Tak selamanya dalam suatu hubungan yang terjalin antar pasangan atau bukan pasangan berjalan harmonis. Ada kalanya hubungan itu berjalan tidak harmonis dan berpotensi memunculkan kekerasan. Terjebak atau berada dalam situasi hubungan yang tidak sehat berdampak terhadap mental seseorang.
Asisten Deputi Perlindungan Hak Perempuan dalam Rumah Tangga dan Rentan Kementerian Pemberdayaan Perempuan dan Perlindungan Anak (PPPA) Eni Widiyanti, mengatakan banyak perempuan di Indonesia yang terjebak dalam hubungan tidak sehat atau dikenal dengan istilah toxic relationship yang berujung pada kekerasan.

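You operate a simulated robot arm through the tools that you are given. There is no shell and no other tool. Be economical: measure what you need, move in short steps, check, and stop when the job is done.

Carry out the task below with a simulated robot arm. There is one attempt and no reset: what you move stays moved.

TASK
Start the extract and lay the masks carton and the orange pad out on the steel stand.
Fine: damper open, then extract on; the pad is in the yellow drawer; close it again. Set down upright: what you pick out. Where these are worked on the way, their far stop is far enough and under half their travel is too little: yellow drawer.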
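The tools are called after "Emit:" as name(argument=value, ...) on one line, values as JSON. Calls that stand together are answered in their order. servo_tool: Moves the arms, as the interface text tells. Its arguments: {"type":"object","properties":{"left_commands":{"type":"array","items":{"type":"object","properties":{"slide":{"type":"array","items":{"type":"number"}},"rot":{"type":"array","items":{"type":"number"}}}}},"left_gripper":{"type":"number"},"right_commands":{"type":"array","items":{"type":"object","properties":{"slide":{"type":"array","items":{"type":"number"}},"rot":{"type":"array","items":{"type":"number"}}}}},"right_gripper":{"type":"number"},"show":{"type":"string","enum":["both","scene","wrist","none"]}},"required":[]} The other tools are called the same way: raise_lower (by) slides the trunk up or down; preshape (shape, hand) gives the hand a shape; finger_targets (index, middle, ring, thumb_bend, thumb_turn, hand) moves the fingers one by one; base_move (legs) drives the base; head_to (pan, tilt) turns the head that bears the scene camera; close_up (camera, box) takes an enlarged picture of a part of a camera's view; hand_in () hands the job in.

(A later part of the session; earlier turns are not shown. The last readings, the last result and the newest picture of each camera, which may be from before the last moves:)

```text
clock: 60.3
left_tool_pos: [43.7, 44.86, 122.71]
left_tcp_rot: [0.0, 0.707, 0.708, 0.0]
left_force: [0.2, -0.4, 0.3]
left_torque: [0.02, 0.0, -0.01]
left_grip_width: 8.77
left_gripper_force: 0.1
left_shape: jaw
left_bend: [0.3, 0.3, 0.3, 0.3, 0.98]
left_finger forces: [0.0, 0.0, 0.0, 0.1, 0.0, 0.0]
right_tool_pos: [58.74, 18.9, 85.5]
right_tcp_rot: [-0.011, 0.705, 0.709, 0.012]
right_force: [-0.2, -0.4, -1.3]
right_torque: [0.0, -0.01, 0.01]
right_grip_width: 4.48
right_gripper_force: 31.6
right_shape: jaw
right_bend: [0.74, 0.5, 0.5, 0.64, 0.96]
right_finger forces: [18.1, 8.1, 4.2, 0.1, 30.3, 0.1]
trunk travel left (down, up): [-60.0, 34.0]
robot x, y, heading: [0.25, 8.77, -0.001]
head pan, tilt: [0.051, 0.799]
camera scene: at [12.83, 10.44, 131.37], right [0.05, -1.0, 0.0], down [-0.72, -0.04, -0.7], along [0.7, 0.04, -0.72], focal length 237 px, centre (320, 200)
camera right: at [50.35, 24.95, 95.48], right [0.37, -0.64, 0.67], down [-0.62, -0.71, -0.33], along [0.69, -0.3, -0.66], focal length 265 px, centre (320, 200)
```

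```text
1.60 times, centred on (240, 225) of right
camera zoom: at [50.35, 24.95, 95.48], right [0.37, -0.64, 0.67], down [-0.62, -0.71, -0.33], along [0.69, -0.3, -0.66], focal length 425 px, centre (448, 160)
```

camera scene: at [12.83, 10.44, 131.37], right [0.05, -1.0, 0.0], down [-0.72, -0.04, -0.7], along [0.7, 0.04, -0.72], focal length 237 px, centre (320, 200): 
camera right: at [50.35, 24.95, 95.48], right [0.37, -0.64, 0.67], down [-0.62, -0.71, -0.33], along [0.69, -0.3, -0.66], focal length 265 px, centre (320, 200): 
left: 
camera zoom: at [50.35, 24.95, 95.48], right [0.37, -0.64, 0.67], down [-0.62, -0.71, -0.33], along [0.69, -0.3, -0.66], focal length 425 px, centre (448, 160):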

Mengacu data Sistem Informasi Online Perlindungan Perempuan dan Anak (Simfoni PPA) Tahun 2022 menunjukkan kekerasan terhadap perempuan sebanyak 11.266 kasus terlapor dengan 11.538 korban. Sementara 45,28 persennya merupakan korban kekerasan dalam rumah tangga (KDRT) dan 1.151 kasus dengan pelakunya adalah pacar. Sedangkan korban kekerasan seksual sebanyak 2.062 korban.
“Hal tersebut menunjukkan bahwa kekerasan terhadap perempuan kerap kali terjadi di ranah dosmetik atau di dalam suatu hubungan,” ujarnya sebagaimana dikutip dari laman Kementerian PPPA, Sabtu (18/2/2023) pekan lalu.
Baca juga:
- Sepanjang 2022 Kementerian PPPA Mencatat 2.338 Perempuan Korban Kekerasan
- Perlu Strategi Pendidikan Anti Kekerasan untuk Anak Usia Dini
Eni mencatat, banyak perempuan dan remaja tidak menyadari terjerat toxic relationship. Tekanan-tekanan yang dirasakan secara emosional oleh satu pihak dalam hubungan kerap kali berujung pada kekerasan. Perlu dilakukan pencegahan dini agar perempuan dan remaja terhindar dari hubungan yang tidak sehat.
Orang tua dan keluarga berperan penting melakukan pencegahan dengan memperkuat hubungan antara orang tua dan anak. Menjalin komunikasi terbuka dan memperhatikan keseharian anak. Selain itu, lingkungan yang nyaman dan aman, penyebaran informasi dan penyediaan dukungan pun tidak kalah penting dalam mendukung anak menjalin hubungan yang positif.